◆ WHAT IS ASKED
Transcribe every line exactly. Leave the pictures behind.

************

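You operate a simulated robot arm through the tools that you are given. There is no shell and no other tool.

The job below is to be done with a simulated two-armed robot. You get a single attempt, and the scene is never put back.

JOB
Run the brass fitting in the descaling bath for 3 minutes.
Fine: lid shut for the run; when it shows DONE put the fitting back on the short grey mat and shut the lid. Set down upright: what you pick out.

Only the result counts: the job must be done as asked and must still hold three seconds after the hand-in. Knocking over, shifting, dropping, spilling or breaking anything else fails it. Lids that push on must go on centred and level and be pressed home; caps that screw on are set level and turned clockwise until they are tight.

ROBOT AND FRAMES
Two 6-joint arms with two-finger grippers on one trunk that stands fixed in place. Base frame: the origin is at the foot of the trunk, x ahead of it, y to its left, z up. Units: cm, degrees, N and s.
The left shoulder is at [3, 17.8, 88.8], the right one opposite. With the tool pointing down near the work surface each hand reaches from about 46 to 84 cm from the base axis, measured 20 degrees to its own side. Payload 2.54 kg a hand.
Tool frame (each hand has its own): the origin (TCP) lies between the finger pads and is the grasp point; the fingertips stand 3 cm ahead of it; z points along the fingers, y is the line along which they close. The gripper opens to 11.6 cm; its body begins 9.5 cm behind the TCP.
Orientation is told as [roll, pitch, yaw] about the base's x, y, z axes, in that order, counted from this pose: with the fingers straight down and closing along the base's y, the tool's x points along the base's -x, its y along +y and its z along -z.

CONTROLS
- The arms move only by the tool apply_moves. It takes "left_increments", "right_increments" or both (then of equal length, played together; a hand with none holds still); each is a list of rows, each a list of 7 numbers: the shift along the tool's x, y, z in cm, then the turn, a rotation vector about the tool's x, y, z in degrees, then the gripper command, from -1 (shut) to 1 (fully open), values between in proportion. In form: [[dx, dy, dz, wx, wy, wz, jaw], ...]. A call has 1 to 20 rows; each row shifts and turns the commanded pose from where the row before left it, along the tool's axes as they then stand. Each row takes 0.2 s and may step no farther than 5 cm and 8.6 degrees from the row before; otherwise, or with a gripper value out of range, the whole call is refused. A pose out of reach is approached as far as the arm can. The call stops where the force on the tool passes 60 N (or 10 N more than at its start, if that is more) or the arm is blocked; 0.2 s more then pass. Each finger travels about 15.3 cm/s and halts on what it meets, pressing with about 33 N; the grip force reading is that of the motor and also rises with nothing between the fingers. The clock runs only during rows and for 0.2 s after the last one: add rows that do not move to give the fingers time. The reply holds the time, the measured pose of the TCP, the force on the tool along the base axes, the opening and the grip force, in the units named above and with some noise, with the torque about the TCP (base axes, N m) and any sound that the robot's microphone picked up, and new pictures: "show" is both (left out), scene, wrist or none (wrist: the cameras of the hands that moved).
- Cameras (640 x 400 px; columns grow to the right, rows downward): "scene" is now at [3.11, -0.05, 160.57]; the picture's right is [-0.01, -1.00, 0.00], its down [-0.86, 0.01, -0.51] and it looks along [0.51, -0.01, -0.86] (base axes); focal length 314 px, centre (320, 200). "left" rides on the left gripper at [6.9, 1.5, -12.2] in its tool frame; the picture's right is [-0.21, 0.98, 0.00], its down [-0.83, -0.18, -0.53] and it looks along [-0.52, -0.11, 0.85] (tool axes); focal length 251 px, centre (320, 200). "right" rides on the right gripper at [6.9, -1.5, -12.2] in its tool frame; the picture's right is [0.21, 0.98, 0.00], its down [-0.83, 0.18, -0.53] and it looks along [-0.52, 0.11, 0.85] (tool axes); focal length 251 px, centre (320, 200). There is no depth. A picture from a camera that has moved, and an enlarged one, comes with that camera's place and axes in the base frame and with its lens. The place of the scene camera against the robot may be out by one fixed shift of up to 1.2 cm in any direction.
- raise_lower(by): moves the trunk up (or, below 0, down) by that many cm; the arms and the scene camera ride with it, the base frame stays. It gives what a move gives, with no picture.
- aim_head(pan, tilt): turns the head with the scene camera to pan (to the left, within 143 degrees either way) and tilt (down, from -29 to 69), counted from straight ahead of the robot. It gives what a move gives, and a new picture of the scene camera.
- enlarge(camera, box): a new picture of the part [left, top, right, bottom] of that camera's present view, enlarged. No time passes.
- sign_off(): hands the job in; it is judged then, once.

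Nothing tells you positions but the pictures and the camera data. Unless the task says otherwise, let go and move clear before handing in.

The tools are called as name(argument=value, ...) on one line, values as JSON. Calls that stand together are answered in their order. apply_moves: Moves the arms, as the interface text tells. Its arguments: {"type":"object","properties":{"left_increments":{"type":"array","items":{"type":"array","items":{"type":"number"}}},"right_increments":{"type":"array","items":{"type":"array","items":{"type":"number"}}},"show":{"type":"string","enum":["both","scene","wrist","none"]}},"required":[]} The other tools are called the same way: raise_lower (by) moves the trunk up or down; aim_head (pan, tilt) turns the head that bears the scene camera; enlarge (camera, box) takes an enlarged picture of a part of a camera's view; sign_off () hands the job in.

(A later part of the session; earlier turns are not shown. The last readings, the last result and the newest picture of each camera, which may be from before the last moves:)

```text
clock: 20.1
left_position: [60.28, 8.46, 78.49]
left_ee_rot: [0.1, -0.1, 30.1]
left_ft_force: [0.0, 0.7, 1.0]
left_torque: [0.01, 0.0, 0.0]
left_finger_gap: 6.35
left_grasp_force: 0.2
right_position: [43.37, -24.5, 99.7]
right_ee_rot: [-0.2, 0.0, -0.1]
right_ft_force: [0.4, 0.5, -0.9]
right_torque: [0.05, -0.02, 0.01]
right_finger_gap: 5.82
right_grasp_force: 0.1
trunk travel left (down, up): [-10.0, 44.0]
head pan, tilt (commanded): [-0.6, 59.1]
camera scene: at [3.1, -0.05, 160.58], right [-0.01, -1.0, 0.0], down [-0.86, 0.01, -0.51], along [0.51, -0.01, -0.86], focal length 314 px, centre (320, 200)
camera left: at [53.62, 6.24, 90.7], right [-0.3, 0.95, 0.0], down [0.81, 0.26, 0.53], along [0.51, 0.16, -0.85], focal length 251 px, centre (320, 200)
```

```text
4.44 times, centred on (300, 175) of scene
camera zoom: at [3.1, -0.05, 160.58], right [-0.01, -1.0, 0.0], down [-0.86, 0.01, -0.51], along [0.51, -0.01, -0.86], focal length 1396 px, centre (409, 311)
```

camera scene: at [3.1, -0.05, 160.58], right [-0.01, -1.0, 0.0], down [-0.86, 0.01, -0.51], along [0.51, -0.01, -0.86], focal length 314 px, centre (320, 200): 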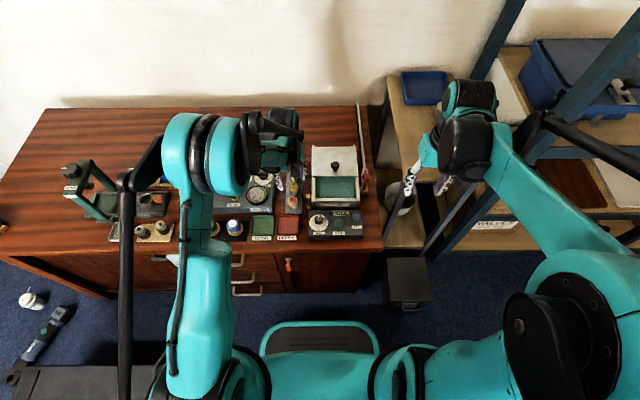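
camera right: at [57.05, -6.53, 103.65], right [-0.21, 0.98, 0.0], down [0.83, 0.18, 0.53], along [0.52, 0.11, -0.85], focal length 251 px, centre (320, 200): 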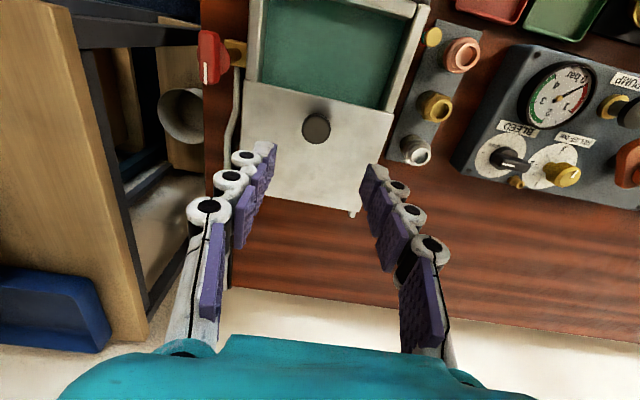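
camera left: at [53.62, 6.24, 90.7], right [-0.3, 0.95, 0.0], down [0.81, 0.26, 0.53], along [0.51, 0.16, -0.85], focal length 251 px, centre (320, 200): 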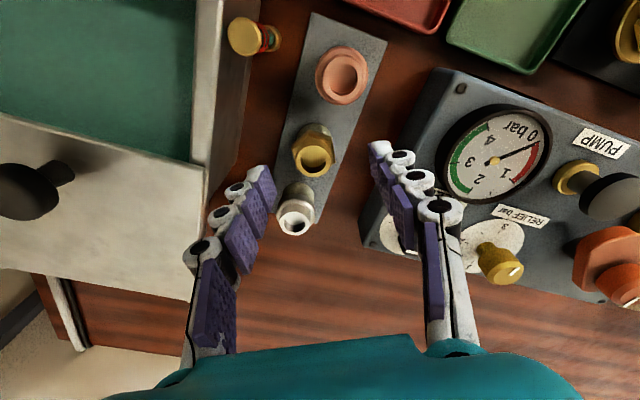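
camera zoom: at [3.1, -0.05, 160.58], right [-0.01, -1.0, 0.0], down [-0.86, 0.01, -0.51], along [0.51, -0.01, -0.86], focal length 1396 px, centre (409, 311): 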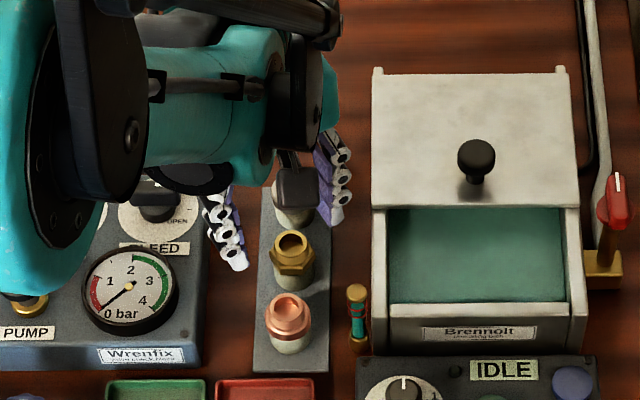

************

◆ FINISHED EXERCISE
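You operate a simulated robot arm through the tools that you are given. There is no shell and no other tool.

The job below is to be done with a simulated two-armed robot. You get a single attempt, and the scene is never put back.

JOB
Run the brass fitting in the descaling bath for 3 minutes.
Fine: lid shut for the run; when it shows DONE put the fitting back on the short grey mat and shut the lid. Set down upright: what you pick out.

Only the result counts: the job must be done as asked and must still hold three seconds after the hand-in. Knocking over, shifting, dropping, spilling or breaking anything else fails it. Lids that push on must go on centred and level and be pressed home; caps that screw on are set level and turned clockwise until they are tight.

ROBOT AND FRAMES
Two 6-joint arms with two-finger grippers on one trunk that stands fixed in place. Base frame: the origin is at the foot of the trunk, x ahead of it, y to its left, z up. Units: cm, degrees, N and s.
The left shoulder is at [3, 17.8, 88.8], the right one opposite. With the tool pointing down near the work surface each hand reaches from about 46 to 84 cm from the base axis, measured 20 degrees to its own side. Payload 2.54 kg a hand.
Tool frame (each hand has its own): the origin (TCP) lies between the finger pads and is the grasp point; the fingertips stand 3 cm ahead of it; z points along the fingers, y is the line along which they close. The gripper opens to 11.6 cm; its body begins 9.5 cm behind the TCP.
Orientation is told as [roll, pitch, yaw] about the base's x, y, z axes, in that order, counted from this pose: with the fingers straight down and closing along the base's y, the tool's x points along the base's -x, its y along +y and its z along -z.

CONTROLS
- The arms move only by the tool apply_moves. It takes "left_increments", "right_increments" or both (then of equal length, played together; a hand with none holds still); each is a list of rows, each a list of 7 numbers: the shift along the tool's x, y, z in cm, then the turn, a rotation vector about the tool's x, y, z in degrees, then the gripper command, from -1 (shut) to 1 (fully open), values between in proportion. In form: [[dx, dy, dz, wx, wy, wz, jaw], ...]. A call has 1 to 20 rows; each row shifts and turns the commanded pose from where the row before left it, along the tool's axes as they then stand. Each row takes 0.2 s and may step no farther than 5 cm and 8.6 degrees from the row before; otherwise, or with a gripper value out of range, the whole call is refused. A pose out of reach is approached as far as the arm can. The call stops where the force on the tool passes 60 N (or 10 N more than at its start, if that is more) or the arm is blocked; 0.2 s more then pass. Each finger travels about 15.3 cm/s and halts on what it meets, pressing with about 33 N; the grip force reading is that of the motor and also rises with nothing between the fingers. The clock runs only during rows and for 0.2 s after the last one: add rows that do not move to give the fingers time. The reply holds the time, the measured pose of the TCP, the force on the tool along the base axes, the opening and the grip force, in the units named above and with some noise, with the torque about the TCP (base axes, N m) and any sound that the robot's microphone picked up, and new pictures: "show" is both (left out), scene, wrist or none (wrist: the cameras of the hands that moved).
- Cameras (640 x 400 px; columns grow to the right, rows downward): "scene" is now at [3.11, -0.05, 160.57]; the picture's right is [-0.01, -1.00, 0.00], its down [-0.86, 0.01, -0.51] and it looks along [0.51, -0.01, -0.86] (base axes); focal length 314 px, centre (320, 200). "left" rides on the left gripper at [6.9, 1.5, -12.2] in its tool frame; the picture's right is [-0.21, 0.98, 0.00], its down [-0.83, -0.18, -0.53] and it looks along [-0.52, -0.11, 0.85] (tool axes); focal length 251 px, centre (320, 200). "right" rides on the right gripper at [6.9, -1.5, -12.2] in its tool frame; the picture's right is [0.21, 0.98, 0.00], its down [-0.83, 0.18, -0.53] and it looks along [-0.52, 0.11, 0.85] (tool axes); focal length 251 px, centre (320, 200). There is no depth. A picture from a camera that has moved, and an enlarged one, comes with that camera's place and axes in the base frame and with its lens. The place of the scene camera against the robot may be out by one fixed shift of up to 1.2 cm in any direction.
- raise_lower(by): moves the trunk up (or, below 0, down) by that many cm; the arms and the scene camera ride with it, the base frame stays. It gives what a move gives, with no picture.
- aim_head(pan, tilt): turns the head with the scene camera to pan (to the left, within 143 degrees either way) and tilt (down, from -29 to 69), counted from straight ahead of the robot. It gives what a move gives, and a new picture of the scene camera.
- enlarge(camera, box): a new picture of the part [left, top, right, bottom] of that camera's present view, enlarged. No time passes.
- sign_off(): hands the job in; it is judged then, once.

Nothing tells you positions but the pictures and the camera data. Unless the task says otherwise, let go and move clear before handing in.

The tools are called as name(argument=value, ...) on one line, values as JSON. Calls that stand together are answered in their order. apply_moves: Moves the arms, as the interface text tells. Its arguments: {"type":"object","properties":{"left_increments":{"type":"array","items":{"type":"array","items":{"type":"number"}}},"right_increments":{"type":"array","items":{"type":"array","items":{"type":"number"}}},"show":{"type":"string","enum":["both","scene","wrist","none"]}},"required":[]} The other tools are called the same way: raise_lower (by) moves the trunk up or down; aim_head (pan, tilt) turns the head that bears the scene camera; enlarge (camera, box) takes an enlarged picture of a part of a camera's view; sign_off () hands the job in.

(A later part of the session; earlier turns are not shown. The last readings, the last result and the newest picture of each camera, which may be from before the last moves:)

```text
clock: 20.1
left_position: [60.28, 8.46, 78.49]
left_ee_rot: [0.1, -0.1, 30.1]
left_ft_force: [0.0, 0.7, 1.0]
left_torque: [0.01, 0.0, 0.0]
left_finger_gap: 6.35
left_grasp_force: 0.2
right_position: [43.37, -24.5, 99.7]
right_ee_rot: [-0.2, 0.0, -0.1]
right_ft_force: [0.4, 0.5, -0.9]
right_torque: [0.05, -0.02, 0.01]
right_finger_gap: 5.82
right_grasp_force: 0.1
trunk travel left (down, up): [-10.0, 44.0]
head pan, tilt (commanded): [-0.6, 59.1]
camera scene: at [3.1, -0.05, 160.58], right [-0.01, -1.0, 0.0], down [-0.86, 0.01, -0.51], along [0.51, -0.01, -0.86], focal length 314 px, centre (320, 200)
camera left: at [53.62, 6.24, 90.7], right [-0.3, 0.95, 0.0], down [0.81, 0.26, 0.53], along [0.51, 0.16, -0.85], focal length 251 px, centre (320, 200)
```

```text
4.44 times, centred on (300, 175) of scene
camera zoom: at [3.1, -0.05, 160.58], right [-0.01, -1.0, 0.0], down [-0.86, 0.01, -0.51], along [0.51, -0.01, -0.86], focal length 1396 px, centre (409, 311)
```

camera scene: at [3.1, -0.05, 160.58], right [-0.01, -1.0, 0.0], down [-0.86, 0.01, -0.51], along [0.51, -0.01, -0.86], focal length 314 px, centre (320, 200): 
camera right: at [57.05, -6.53, 103.65], right [-0.21, 0.98, 0.0], down [0.83, 0.18, 0.53], along [0.52, 0.11, -0.85], focal length 251 px, centre (320, 200): 
camera left: at [53.62, 6.24, 90.7], right [-0.3, 0.95, 0.0], down [0.81, 0.26, 0.53], along [0.51, 0.16, -0.85], focal length 251 px, centre (320, 200): 
camera zoom: at [3.1, -0.05, 160.58], right [-0.01, -1.0, 0.0], down [-0.86, 0.01, -0.51], along [0.51, -0.01, -0.86], focal length 1396 px, centre (409, 311): 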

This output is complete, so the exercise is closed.